____ SUPPLIED TEXT

Musique : Jack Nitzsche

   
 
La fille de Freddy Gale (Jack Nicholson), modeste bijoutier, a été tuée par un conducteur en état d'ivresse, John Booth (David Morse). Condamné à six ans de prison, celui-ci est sur le point d'être libéré. Freddy, séparé de sa femme Mary (Anjelica Huston), qui vit avec Roger (Robbie Robertson) et de ses deux autres enfants, passe son temps à boire, et ses nuits à contempler les spectacles de strip-tease dans une boîte minable. Il attend impatiemment la libération de Booth pour le tuer. Mais lorsqu'il surgit, au milieu de la nuit, dans la caravane où habite son ennemi, le coup ne part pas. Il a oublié de mettre le chargeur ! Décontenancé, il donne trois jours de répit à John...

________
____ ENTRIES

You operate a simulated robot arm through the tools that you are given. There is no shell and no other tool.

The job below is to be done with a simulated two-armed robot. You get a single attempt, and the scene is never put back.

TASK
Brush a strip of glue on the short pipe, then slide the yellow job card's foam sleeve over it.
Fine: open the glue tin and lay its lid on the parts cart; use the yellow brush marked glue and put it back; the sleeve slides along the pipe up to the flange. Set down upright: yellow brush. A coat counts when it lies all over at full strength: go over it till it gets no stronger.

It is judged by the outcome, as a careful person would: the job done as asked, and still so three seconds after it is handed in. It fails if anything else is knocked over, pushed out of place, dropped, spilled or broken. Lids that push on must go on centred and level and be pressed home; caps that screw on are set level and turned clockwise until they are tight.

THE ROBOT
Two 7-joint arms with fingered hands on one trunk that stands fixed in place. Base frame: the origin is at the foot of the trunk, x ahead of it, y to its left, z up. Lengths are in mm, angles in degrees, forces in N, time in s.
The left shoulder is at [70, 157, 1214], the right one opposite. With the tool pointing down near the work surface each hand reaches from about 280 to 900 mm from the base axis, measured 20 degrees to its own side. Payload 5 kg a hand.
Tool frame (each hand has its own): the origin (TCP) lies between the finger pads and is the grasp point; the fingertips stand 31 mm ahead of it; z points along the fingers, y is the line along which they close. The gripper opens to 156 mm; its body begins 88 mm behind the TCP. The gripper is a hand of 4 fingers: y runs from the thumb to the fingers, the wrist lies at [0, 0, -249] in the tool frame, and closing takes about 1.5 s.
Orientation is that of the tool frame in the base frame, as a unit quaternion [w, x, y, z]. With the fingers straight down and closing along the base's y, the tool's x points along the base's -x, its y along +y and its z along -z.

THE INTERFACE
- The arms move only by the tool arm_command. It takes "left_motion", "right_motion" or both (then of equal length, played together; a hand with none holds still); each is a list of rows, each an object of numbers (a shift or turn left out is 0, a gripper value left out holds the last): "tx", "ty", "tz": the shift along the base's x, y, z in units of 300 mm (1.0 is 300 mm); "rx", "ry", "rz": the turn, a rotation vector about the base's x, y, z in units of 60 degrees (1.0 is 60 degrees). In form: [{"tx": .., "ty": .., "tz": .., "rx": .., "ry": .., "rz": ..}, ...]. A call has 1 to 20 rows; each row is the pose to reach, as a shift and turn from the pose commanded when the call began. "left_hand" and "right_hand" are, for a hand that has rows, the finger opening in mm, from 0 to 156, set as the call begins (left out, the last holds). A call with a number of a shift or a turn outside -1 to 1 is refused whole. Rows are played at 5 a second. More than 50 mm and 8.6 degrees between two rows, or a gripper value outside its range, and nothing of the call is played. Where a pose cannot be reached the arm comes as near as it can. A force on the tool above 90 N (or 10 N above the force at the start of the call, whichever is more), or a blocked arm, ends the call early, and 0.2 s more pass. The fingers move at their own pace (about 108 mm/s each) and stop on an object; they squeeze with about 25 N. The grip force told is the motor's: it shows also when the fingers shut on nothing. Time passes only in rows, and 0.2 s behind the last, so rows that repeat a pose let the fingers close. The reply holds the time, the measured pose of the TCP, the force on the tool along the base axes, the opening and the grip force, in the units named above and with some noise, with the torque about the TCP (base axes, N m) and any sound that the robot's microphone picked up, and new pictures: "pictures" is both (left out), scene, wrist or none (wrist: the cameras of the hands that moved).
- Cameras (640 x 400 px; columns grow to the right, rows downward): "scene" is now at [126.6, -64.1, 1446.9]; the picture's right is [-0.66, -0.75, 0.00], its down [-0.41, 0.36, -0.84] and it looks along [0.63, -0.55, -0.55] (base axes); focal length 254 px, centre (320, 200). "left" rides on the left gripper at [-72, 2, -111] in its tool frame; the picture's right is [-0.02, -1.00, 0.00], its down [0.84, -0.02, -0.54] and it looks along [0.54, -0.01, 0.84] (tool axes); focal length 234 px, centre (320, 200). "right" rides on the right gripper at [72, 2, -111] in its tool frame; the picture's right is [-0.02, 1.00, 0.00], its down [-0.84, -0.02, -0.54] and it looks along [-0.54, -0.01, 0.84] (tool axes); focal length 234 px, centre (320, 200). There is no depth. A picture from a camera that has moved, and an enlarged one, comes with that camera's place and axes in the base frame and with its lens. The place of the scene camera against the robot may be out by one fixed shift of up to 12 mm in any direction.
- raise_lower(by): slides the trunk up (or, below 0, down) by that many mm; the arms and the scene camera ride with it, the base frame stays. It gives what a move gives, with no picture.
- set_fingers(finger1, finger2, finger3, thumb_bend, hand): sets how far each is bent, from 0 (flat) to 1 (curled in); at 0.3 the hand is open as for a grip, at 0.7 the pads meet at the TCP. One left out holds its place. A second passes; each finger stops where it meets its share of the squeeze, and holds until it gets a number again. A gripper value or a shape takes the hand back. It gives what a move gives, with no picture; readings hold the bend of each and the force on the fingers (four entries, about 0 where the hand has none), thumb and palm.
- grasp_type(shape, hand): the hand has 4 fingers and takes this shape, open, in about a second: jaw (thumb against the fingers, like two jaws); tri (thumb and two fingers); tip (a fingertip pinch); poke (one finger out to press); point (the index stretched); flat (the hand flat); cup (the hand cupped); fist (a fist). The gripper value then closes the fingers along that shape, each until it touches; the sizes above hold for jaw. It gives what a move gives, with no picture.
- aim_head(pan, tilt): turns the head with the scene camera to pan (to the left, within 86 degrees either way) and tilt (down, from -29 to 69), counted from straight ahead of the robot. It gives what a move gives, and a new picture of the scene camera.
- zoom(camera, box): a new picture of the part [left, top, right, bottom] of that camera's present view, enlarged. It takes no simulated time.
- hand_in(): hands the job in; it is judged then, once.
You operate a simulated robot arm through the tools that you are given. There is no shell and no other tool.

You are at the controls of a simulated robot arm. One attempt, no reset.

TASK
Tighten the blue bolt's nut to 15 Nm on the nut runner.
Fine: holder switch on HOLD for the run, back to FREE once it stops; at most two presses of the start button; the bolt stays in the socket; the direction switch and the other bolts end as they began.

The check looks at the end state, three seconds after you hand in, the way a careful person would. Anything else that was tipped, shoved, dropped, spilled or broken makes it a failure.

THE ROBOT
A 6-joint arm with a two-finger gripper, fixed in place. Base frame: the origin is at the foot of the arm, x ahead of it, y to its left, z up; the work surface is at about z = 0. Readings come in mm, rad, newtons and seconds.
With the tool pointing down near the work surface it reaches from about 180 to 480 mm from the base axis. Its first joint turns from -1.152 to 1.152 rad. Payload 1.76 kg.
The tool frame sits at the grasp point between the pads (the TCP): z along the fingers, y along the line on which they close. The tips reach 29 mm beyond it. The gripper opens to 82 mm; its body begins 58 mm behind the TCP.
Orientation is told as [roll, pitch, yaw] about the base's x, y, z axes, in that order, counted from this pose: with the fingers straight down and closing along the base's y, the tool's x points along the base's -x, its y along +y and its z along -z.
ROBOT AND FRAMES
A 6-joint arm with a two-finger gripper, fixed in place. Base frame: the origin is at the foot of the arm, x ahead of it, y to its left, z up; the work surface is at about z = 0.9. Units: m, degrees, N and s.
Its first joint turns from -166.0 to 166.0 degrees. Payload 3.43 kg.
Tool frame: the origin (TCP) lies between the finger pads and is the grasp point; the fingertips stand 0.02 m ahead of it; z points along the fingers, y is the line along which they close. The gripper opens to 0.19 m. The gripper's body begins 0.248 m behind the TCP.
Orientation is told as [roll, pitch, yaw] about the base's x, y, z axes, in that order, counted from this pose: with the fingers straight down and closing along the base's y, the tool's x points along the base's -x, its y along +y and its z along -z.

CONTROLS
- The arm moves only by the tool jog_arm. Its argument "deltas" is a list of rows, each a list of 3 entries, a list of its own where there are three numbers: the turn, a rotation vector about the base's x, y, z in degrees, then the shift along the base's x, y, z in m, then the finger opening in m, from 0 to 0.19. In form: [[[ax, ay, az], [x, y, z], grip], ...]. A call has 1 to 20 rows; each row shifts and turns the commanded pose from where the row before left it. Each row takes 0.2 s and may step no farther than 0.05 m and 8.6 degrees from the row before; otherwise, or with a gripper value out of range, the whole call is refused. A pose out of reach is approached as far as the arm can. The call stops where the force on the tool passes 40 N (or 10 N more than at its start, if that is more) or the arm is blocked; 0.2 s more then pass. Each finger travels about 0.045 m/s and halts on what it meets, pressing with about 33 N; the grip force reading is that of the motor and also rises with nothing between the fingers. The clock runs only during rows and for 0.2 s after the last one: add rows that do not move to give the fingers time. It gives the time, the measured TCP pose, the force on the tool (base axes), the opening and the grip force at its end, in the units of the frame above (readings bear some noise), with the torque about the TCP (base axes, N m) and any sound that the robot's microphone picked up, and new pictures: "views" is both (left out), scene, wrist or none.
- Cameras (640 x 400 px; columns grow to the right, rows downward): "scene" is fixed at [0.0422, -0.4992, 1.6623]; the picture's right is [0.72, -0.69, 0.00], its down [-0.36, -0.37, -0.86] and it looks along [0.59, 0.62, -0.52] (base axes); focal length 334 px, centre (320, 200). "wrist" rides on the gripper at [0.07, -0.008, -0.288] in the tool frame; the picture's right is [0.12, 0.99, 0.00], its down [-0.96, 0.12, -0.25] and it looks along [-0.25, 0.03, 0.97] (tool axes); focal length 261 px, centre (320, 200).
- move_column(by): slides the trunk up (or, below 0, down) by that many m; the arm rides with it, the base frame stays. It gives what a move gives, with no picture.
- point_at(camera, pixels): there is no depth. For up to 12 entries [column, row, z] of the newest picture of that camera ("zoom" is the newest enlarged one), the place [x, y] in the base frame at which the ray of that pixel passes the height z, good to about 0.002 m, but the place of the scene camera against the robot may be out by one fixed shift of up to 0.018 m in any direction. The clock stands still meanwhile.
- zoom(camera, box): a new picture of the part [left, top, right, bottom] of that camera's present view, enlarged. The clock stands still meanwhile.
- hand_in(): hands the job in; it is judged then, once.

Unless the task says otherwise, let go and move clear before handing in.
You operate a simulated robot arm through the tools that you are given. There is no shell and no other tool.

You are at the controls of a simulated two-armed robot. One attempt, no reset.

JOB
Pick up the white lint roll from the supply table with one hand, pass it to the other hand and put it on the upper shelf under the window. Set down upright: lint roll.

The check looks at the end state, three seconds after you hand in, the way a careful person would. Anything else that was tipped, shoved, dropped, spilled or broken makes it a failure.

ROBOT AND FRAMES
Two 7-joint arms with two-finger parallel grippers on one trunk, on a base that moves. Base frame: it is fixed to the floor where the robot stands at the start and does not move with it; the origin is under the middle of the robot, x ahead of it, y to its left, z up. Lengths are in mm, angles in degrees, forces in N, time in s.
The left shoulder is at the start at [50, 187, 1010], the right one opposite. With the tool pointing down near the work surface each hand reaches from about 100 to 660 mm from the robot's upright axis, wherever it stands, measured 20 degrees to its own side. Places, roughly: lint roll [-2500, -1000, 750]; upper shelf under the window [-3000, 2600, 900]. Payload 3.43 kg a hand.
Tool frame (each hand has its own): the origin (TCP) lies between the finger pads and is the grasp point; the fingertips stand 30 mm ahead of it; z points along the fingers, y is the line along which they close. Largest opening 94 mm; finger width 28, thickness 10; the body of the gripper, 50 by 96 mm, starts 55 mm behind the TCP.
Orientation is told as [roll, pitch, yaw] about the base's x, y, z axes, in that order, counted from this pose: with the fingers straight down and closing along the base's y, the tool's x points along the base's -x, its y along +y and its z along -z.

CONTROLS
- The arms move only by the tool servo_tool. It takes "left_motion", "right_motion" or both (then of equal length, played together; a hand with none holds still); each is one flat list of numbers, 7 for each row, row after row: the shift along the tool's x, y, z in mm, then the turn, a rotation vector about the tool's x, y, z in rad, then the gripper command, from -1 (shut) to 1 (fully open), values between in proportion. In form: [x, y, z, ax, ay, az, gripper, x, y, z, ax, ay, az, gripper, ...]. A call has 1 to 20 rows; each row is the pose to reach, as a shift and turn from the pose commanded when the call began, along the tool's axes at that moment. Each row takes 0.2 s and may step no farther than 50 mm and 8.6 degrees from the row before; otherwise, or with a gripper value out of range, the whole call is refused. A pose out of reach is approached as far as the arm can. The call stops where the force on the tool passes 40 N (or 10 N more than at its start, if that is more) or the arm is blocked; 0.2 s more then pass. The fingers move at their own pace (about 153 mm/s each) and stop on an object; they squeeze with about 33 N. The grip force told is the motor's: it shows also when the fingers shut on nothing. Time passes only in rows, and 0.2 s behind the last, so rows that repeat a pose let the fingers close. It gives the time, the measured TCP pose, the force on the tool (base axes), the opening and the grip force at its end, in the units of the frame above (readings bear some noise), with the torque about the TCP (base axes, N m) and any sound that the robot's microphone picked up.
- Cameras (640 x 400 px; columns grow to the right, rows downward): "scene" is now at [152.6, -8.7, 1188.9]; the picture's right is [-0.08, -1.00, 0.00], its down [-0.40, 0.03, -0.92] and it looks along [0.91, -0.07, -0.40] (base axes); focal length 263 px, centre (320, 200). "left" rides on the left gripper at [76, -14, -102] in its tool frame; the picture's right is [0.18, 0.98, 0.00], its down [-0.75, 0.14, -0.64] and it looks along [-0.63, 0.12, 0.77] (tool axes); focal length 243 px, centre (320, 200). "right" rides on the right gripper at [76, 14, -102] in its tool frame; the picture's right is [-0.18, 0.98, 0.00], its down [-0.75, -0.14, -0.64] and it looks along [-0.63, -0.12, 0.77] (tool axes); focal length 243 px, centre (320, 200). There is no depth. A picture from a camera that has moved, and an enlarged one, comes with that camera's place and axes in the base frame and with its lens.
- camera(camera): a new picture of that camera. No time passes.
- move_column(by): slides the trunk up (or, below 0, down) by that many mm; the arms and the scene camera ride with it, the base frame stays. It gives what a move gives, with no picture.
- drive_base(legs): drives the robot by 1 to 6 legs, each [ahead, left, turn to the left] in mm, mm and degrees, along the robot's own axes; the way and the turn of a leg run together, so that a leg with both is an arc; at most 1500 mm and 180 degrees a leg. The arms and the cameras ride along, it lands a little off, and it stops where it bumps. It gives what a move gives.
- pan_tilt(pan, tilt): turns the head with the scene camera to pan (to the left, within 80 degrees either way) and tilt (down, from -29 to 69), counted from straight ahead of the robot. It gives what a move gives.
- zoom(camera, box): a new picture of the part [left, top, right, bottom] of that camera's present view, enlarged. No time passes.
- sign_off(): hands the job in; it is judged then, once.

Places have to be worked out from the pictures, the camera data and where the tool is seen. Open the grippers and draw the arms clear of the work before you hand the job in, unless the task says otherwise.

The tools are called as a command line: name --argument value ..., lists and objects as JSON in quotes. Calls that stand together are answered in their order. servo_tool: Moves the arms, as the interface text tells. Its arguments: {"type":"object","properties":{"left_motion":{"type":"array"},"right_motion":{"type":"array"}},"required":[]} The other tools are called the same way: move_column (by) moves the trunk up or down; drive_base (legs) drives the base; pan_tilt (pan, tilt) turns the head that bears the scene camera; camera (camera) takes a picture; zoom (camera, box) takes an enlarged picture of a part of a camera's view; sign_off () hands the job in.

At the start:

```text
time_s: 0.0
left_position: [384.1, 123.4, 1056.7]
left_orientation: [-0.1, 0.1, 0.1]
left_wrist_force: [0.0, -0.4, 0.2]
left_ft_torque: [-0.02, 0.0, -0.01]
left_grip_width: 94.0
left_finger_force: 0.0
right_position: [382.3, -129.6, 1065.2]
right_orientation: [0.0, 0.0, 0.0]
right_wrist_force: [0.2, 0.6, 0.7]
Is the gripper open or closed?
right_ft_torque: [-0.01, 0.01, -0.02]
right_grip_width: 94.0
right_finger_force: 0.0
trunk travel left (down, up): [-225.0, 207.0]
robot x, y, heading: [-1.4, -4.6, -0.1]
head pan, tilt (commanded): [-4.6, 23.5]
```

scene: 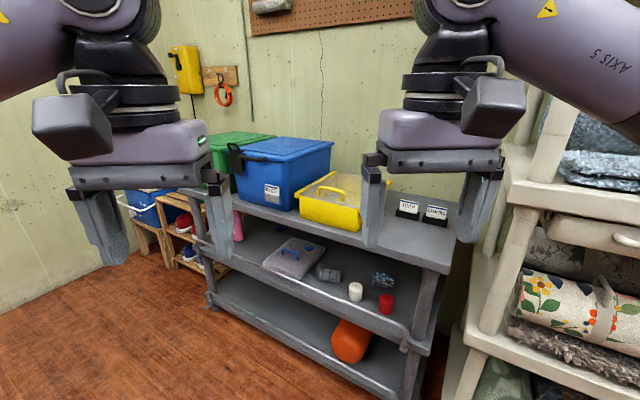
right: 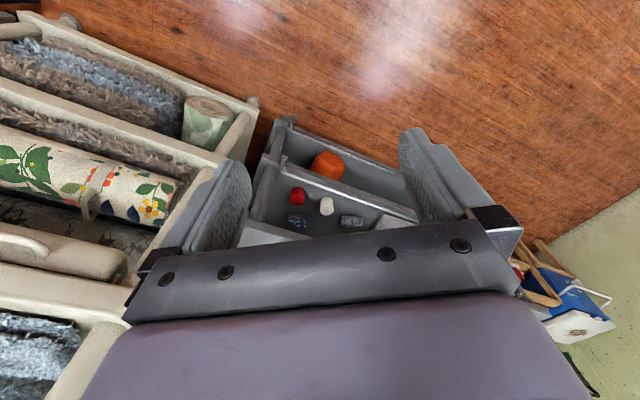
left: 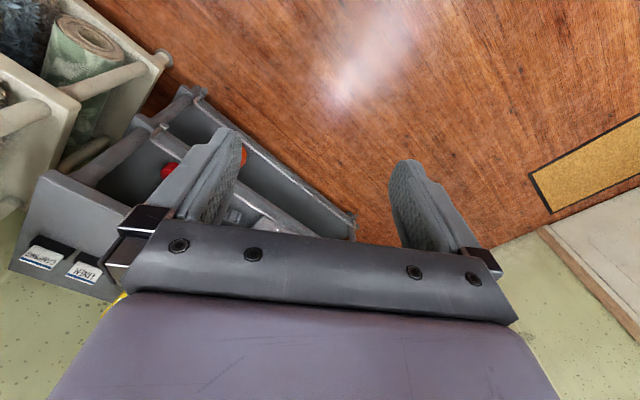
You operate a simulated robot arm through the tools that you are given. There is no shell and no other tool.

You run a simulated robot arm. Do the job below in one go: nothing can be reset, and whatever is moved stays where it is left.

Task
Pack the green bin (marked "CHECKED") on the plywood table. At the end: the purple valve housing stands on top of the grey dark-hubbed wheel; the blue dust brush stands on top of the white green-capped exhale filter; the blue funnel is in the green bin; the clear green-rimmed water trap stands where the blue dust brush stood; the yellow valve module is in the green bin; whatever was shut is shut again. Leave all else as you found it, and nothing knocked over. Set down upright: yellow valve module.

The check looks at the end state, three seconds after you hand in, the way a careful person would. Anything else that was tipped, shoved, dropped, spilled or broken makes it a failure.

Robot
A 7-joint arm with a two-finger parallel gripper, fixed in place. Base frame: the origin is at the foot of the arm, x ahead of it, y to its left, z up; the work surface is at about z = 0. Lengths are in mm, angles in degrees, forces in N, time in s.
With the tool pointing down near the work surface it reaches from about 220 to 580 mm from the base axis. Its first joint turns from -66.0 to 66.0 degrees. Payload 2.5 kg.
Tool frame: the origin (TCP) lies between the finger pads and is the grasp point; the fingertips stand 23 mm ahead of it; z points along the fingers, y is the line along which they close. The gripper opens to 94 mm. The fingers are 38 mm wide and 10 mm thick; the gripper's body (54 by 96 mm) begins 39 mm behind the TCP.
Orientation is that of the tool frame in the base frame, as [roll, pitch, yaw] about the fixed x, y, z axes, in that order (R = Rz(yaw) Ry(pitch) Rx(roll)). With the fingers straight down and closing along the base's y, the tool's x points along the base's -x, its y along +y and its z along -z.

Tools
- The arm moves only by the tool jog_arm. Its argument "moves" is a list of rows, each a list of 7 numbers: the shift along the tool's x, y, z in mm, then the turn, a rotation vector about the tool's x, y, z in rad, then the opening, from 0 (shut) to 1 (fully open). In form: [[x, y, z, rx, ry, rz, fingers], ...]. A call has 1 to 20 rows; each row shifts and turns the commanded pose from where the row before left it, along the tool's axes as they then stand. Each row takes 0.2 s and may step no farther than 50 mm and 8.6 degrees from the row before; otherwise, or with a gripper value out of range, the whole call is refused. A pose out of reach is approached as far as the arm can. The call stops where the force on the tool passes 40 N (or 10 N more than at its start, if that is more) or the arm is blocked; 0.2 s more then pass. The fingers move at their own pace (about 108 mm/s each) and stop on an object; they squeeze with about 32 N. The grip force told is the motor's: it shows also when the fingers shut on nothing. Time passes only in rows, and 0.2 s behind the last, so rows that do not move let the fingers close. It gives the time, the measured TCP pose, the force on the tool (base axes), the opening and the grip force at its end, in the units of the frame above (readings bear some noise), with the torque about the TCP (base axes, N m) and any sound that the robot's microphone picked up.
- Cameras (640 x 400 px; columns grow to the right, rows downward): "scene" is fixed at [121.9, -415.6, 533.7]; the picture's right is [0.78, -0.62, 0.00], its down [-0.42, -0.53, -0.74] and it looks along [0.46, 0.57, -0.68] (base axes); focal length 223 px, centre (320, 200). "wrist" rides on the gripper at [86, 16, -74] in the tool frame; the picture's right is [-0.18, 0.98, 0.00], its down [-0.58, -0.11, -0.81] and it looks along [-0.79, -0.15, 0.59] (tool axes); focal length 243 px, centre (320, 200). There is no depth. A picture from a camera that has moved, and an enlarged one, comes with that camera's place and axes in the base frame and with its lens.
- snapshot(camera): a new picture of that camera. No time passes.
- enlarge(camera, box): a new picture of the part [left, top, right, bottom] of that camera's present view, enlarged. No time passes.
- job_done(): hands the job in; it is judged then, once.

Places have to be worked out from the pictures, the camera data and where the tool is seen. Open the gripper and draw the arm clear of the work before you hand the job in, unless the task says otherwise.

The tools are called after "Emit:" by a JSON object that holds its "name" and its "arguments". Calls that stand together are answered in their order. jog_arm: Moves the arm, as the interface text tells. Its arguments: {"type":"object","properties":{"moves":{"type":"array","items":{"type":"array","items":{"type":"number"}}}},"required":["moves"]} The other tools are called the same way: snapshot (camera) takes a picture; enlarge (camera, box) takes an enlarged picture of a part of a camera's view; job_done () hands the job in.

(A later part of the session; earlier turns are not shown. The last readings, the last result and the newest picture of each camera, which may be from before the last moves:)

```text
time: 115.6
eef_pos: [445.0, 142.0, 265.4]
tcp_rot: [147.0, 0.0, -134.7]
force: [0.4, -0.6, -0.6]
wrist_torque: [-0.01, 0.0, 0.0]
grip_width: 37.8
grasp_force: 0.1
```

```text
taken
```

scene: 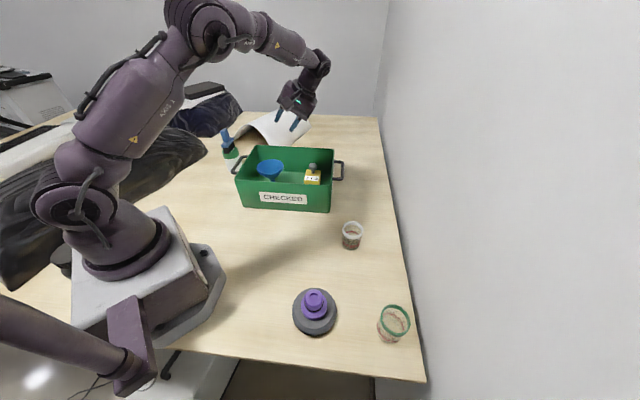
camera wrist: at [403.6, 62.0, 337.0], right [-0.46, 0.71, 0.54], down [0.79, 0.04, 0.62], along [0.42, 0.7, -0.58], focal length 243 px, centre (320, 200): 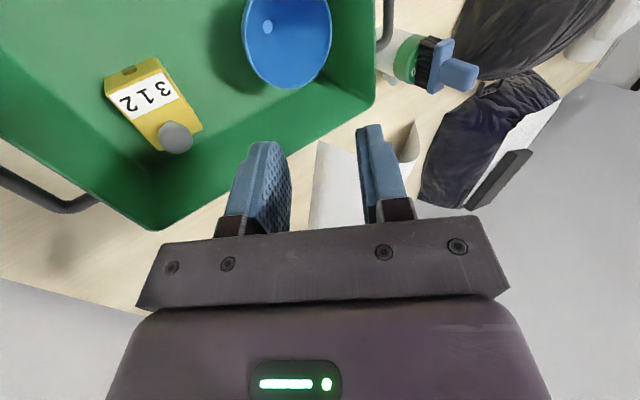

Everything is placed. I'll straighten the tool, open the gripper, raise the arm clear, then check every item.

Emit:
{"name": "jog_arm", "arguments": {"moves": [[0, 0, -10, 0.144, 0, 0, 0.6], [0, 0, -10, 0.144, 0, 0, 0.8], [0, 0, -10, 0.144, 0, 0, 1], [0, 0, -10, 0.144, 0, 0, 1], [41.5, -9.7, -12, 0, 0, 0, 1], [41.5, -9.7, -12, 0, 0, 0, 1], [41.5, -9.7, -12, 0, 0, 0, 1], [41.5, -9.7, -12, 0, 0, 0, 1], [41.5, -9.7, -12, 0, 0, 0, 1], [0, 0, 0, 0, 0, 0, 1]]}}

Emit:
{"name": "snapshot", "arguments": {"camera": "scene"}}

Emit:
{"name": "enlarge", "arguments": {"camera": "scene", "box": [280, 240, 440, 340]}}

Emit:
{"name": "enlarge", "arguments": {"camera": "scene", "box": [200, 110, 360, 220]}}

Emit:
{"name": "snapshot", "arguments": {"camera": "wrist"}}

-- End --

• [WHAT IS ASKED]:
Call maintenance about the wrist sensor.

________

• [WHAT IS ASKED]:
A - Your answer is an exact quotation from the supplied text: it starts at "Musique : Jack Nitzsche" and ends at "répit à John...".
B - Write what comes next in the supplied text.

• [SOLVED TASKS]:
A -
Musique : Jack Nitzsche

   
 
La fille de Freddy Gale (Jack Nicholson), modeste bijoutier, a été tuée par un conducteur en état d'ivresse, John Booth (David Morse). Condamné à six ans de prison, celui-ci est sur le point d'être libéré. Freddy, séparé de sa femme Mary (Anjelica Huston), qui vit avec Roger (Robbie Robertson) et de ses deux autres enfants, passe son temps à boire, et ses nuits à contempler les spectacles de strip-tease dans une boîte minable. Il attend impatiemment la libération de Booth pour le tuer. Mais lorsqu'il surgit, au milieu de la nuit, dans la caravane où habite son ennemi, le coup ne part pas. Il a oublié de mettre le chargeur ! Décontenancé, il donne trois jours de répit à John...

B -
 Dans ce deuxième film de Sean Penn, après "Indian runner", on reconnaît tout de suite les préoccupations psychologiques et mystiques de son auteur. Celles que l'on retrouve dans ses rôles marquants d'acteur, de "La dernière marche" à "21 grammes", en passant par "Mystic river" : le remords, la culpabilité, le poids de la fatalité que l'on crée ou que l'on subit. Nous prenons connaissance des personnages six ans après le drame que nous ne verrons jamais. Tous ont éclaté intérieurement : Freddy est totalement déstructuré, et ne survit plus que dans l'attente d'une vengeance libératrice. John Booth retrouve la liberté physique, mais son esprit demeure emprisonné dans le remords et la culpabilité. Même Mary, qui apparemment, s'en sort bien, souffre intérieurement de voir l'état de délabrement de celui qu'elle a aimé. Le réalisateur suit en parallèle les deux parcours qui s'uniront à la fin : celui de Freddy, qui noie sa détresse dans l'alcool et celui de John qui, incapable de choisir la vie, semble attendre le geste fatal de son futur meurtrier. Mais tout n'est pas aussi simple. Pas de blanc ou de noir, simplement des êtres qui cherchent l'issue au tunnel qui les emprisonne. Ils le trouveront dans un final étouffant de beauté intérieure.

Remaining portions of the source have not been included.